Now, I flunked out of Cambridge University half way through my Economics degree so maybe I’m not best placed to talk, but as someone who has successfully completed her undergraduate studies at that fine institution, should Berrill (and the many journalists and columnists who have uttered similar words of disapprobation) not be concerned precisely with the truth of the matter rather than the way that it may be erroneously perceived by others? Isn’t the pursuit of truth and knowledge kind of what the whole university and higher education thing is all about? Is Melissa Berrill really saying that because something quite innocent might look bad, we should avoid doing it? And has she herself not aided and abetted  the “news outlets” and the “world at large” in their misunderstanding by joining in this outrage at a totally false straw man argument (that Prince William has somehow snuck in and snatched the coveted university place of some plucky, honest-to-God, working class, AAA-achieving eighteen year old for his own, lazy ends)?

Berrill rages:

Admitting Prince William is an insult to every student, whatever their background, who got into Cambridge by getting the required A-level or degree results. It’s an insult to every student whose A-levels and degree are the same or better than his, and who didn’t get a free pass to Cambridge in spite of them.

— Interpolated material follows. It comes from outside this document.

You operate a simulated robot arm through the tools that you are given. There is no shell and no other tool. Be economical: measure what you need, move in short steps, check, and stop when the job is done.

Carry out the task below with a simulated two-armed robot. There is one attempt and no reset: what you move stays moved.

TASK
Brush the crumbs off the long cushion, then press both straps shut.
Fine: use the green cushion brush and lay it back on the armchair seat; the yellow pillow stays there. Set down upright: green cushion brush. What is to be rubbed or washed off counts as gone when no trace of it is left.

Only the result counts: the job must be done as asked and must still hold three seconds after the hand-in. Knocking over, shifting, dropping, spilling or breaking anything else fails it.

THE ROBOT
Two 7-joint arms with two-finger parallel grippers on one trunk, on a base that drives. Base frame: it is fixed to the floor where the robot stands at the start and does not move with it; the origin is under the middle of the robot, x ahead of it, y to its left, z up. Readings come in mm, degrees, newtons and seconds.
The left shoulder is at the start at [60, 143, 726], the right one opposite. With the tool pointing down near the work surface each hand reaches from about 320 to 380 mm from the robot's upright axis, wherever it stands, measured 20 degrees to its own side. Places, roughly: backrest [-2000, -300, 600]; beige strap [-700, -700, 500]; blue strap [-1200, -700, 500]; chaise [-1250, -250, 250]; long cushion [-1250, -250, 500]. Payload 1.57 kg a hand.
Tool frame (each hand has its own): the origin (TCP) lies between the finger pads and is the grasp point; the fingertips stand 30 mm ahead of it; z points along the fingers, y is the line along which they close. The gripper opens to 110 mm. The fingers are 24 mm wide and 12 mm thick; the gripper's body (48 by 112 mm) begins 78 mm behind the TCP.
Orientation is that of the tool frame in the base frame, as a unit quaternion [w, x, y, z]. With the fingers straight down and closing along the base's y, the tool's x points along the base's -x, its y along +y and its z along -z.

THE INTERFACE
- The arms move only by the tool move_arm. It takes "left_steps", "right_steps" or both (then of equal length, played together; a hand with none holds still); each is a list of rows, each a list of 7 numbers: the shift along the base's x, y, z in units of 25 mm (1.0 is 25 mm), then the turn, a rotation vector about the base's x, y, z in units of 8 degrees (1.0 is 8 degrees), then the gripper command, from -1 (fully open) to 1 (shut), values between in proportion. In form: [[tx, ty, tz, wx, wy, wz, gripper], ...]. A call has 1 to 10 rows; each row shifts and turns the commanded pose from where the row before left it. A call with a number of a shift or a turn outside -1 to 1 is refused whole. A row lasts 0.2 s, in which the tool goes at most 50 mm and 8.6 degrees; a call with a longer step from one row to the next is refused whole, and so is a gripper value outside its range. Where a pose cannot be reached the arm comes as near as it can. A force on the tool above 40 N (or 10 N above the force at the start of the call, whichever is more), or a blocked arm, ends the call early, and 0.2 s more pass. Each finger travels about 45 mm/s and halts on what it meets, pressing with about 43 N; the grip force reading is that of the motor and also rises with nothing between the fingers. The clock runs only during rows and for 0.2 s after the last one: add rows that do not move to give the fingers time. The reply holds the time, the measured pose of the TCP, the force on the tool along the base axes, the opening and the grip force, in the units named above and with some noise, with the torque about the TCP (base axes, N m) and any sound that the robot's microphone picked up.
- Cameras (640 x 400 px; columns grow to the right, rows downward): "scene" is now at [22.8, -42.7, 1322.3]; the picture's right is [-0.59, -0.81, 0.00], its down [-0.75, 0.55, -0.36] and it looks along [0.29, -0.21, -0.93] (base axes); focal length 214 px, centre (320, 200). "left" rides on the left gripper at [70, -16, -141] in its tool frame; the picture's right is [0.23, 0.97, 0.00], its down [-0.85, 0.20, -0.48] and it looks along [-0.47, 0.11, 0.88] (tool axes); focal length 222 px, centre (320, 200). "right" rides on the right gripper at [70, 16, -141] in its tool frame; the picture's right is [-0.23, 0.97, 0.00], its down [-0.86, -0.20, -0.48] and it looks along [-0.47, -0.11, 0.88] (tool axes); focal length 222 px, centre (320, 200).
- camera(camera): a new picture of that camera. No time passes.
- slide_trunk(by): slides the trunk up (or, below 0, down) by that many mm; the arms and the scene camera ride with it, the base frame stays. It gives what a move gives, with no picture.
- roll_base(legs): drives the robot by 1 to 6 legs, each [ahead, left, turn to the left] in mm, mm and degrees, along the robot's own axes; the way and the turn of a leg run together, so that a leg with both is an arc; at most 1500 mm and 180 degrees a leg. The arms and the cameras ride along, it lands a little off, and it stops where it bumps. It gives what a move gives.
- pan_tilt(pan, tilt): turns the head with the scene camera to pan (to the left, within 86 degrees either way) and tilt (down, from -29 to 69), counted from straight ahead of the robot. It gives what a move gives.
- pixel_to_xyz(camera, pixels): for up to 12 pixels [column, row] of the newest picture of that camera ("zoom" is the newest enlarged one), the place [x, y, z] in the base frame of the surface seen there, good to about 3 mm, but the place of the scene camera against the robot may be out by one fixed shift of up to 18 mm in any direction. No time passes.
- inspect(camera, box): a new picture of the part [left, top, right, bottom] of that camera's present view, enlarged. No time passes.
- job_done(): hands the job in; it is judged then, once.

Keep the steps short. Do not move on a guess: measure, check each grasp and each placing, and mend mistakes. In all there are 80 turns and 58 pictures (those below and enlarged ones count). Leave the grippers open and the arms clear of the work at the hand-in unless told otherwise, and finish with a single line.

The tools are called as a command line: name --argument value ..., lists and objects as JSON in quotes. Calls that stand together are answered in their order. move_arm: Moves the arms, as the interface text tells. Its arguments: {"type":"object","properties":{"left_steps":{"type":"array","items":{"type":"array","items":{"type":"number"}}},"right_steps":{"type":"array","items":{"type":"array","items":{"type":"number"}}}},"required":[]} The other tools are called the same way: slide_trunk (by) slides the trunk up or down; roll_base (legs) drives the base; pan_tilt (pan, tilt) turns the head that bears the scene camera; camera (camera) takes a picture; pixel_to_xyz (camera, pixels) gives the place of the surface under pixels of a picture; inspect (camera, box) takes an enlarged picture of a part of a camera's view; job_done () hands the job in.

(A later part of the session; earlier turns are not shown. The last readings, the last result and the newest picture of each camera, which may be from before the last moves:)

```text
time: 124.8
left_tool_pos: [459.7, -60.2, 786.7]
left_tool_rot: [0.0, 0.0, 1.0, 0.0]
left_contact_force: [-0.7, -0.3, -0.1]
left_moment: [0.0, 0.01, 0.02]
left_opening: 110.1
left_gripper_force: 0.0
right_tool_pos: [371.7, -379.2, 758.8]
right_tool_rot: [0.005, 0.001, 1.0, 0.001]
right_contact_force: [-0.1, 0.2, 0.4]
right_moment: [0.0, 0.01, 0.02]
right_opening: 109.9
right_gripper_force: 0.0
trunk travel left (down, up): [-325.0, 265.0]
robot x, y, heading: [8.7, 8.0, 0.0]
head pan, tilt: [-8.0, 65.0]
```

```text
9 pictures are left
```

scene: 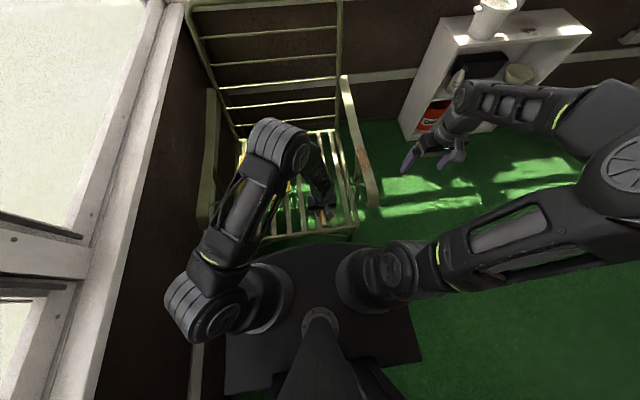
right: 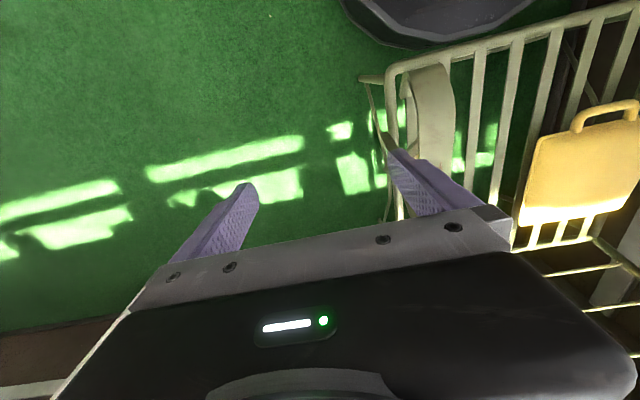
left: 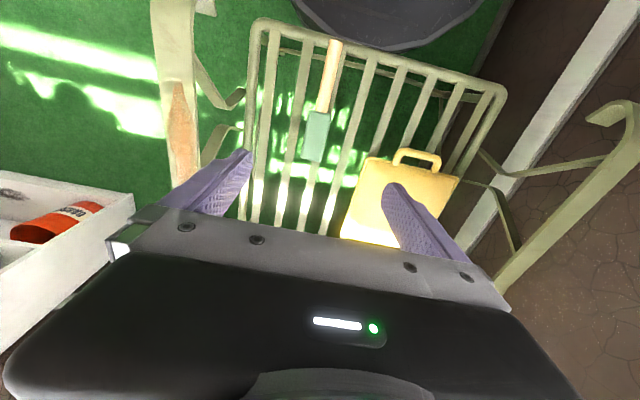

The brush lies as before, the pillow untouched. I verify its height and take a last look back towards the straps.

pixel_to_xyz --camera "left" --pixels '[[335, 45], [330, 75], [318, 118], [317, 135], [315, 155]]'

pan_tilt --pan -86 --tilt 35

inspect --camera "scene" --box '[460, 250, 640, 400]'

Admitting Prince William to this custom-made executive education course is not a particular insult to anyone, and to argue that it is insulting to students in the main academic programme is akin to saying that me watching an Olympic football game at London 2012 was a slap in the face to the Olympic athletes who worked so hard to earn the right to represent their respective countries in the Games. Not so. Just like me at the Olympics, William will be going there to spectate, to soak in the atmosphere, and – crucially – will pay his own way. Just as I did not walk out of Wembley Stadium with a gold medal around my neck, so William will not be walking out with a coveted Cambridge University degree.

This not-so-subtle nuance seems to have evaded the highly educated Oxbridge mind of Melissa Berrill.

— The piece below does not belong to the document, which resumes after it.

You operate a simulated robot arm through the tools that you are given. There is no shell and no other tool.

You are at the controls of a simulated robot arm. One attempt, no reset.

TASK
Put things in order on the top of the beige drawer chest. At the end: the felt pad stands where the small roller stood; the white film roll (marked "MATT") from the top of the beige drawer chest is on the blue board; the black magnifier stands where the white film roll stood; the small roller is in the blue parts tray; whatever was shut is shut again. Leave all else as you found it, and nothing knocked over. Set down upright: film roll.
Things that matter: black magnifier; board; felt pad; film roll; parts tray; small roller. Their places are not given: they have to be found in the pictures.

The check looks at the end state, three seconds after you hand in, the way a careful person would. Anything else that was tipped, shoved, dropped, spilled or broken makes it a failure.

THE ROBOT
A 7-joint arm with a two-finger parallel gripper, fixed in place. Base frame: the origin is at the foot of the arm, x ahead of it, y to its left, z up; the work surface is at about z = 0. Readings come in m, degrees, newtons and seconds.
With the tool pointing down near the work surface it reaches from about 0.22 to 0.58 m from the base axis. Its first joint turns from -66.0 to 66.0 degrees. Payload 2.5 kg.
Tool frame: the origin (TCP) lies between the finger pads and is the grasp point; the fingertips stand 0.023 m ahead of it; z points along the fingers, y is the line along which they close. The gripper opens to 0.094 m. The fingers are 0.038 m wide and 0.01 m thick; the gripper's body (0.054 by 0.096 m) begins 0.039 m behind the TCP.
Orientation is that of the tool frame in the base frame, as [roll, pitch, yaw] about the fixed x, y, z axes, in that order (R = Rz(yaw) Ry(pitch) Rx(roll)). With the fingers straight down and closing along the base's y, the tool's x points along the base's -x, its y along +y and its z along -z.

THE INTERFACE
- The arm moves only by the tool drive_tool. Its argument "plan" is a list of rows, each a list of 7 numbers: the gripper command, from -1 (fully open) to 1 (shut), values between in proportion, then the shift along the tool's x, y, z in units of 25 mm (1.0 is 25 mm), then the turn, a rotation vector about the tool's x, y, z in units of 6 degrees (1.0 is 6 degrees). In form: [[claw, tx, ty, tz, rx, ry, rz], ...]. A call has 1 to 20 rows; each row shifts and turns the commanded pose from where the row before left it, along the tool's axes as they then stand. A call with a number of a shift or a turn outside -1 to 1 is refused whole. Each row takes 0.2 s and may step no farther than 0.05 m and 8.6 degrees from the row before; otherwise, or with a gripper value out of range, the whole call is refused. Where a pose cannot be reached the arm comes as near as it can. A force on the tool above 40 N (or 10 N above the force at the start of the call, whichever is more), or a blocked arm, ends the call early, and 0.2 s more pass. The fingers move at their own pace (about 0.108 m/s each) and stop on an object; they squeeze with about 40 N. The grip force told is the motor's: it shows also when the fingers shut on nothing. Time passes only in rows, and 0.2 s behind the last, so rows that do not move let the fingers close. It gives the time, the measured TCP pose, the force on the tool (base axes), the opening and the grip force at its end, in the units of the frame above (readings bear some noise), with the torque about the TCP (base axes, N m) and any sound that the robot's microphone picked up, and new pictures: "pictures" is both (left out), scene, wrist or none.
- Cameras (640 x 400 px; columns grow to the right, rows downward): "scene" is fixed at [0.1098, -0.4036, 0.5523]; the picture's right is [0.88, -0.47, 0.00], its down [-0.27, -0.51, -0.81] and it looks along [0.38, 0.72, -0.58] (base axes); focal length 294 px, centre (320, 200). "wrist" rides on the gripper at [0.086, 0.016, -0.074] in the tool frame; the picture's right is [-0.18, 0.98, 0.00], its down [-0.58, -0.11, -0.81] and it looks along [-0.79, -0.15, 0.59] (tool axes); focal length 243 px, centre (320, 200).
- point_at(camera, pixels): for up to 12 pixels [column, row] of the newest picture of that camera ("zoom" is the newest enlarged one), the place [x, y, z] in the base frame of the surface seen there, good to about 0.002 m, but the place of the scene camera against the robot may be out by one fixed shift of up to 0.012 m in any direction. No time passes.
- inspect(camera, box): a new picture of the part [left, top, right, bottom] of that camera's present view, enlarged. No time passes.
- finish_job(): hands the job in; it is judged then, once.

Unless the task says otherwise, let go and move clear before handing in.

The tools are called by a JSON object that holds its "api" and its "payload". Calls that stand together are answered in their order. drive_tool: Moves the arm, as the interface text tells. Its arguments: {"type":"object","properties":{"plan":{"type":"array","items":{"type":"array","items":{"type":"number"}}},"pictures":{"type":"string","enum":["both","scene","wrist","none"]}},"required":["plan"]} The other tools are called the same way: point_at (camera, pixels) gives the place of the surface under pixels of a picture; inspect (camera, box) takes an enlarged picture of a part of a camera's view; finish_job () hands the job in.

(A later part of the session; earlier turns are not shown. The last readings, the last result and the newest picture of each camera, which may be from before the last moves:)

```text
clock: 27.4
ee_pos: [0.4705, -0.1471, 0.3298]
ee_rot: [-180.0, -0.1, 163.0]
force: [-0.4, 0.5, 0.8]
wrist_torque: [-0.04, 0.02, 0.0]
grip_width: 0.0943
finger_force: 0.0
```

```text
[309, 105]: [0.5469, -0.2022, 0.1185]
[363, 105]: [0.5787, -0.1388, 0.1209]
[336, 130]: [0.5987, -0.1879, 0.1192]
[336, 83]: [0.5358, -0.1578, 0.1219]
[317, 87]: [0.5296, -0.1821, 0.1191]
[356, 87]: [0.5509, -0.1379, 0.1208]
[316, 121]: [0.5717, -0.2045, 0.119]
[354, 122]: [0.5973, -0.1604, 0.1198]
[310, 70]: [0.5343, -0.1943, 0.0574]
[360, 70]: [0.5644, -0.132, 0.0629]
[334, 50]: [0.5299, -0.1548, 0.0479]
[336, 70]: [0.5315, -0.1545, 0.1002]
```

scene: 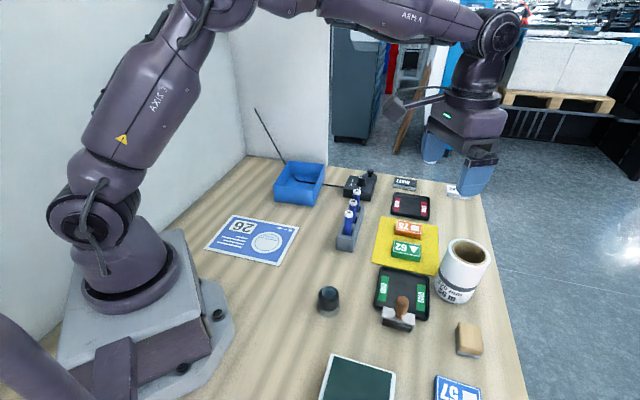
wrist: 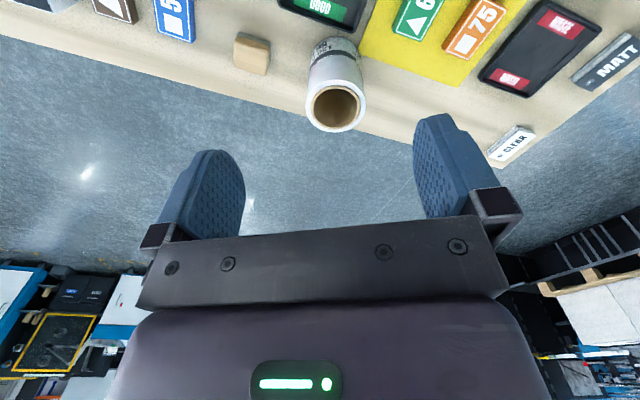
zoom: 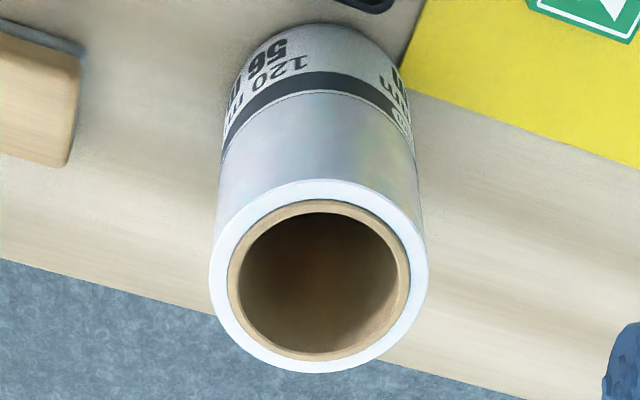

If there is to be any outrage, why not get worked up about the fact that it appears that the University’s Cambridge Programme for Sustainable Leadership has custom-made the course for the benefit of one person? Why not check whether or not there is any precedent for offering this type of course to a small group of private individuals, and ensure that the fee payable to the University by William will be the market rate that anybody else would be expected to pay? Why not – if you really want to push the boat out – have a debate about whether executive education is a good thing at all, about the merits of allowing rich and fat executives from FTSE 100 companies to pay lots of money to spend a few weeks on campus getting drunk and hooking up, and walking away with a certificate bearing the name of a famous academic institution?

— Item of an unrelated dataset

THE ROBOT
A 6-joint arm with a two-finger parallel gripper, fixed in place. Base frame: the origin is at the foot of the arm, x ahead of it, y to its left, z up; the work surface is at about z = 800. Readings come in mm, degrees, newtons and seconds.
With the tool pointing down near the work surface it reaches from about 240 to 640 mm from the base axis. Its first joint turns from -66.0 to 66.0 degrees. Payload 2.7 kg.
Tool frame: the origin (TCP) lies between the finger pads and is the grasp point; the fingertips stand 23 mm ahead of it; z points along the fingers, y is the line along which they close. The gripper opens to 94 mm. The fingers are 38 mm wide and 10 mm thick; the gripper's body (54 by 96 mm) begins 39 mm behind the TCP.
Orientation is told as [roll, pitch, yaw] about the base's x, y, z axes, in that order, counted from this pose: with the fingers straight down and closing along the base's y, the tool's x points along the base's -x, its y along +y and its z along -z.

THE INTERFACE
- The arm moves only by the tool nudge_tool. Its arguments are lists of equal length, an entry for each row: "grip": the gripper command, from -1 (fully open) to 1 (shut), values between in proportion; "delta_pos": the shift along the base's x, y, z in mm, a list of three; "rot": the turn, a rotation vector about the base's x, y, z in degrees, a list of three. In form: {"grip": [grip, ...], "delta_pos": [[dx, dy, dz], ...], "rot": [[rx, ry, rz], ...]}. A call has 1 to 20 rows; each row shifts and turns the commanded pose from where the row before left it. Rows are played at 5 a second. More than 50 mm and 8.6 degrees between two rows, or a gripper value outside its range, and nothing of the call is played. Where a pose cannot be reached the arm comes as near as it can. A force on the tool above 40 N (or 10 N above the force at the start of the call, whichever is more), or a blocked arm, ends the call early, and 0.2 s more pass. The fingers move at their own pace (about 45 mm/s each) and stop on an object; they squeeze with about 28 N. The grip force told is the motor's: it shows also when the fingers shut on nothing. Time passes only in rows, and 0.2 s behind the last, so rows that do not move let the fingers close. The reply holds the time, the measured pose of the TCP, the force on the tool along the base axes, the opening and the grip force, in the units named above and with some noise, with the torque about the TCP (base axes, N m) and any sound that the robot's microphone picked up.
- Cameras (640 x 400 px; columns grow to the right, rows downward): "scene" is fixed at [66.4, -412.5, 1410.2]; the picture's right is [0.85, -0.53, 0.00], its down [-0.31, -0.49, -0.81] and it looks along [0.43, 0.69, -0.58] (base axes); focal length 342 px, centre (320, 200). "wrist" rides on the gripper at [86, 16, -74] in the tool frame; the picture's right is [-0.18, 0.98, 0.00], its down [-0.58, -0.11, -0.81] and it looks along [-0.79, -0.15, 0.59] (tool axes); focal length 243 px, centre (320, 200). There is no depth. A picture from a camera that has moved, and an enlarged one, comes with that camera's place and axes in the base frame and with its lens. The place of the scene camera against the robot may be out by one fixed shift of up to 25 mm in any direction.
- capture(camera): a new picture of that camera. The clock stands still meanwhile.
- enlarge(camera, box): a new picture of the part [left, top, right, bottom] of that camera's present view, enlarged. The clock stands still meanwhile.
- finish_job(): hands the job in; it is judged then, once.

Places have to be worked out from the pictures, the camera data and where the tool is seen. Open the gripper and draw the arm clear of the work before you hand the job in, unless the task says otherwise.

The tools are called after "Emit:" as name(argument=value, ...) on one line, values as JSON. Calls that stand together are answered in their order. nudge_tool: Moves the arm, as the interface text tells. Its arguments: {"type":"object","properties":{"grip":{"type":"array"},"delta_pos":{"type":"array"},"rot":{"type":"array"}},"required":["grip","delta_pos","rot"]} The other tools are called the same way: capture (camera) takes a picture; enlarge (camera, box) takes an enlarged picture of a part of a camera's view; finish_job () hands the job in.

Why have we not seen these lines of enquiry and debate play out in the newspapers instead of the William-gate or Cambridge-gate style narrative that we have been fed instead? Perhaps because to do so would require some real, actual research and journalism, as opposed to a simple good vs. bad, black/white debate designed to polarise and sell papers.

If we are going to object to something, let’s keep the arguments tight and to the point, not vague and fatuous. Those protesting Prince William’s enrollment at Cambridge have failed this test.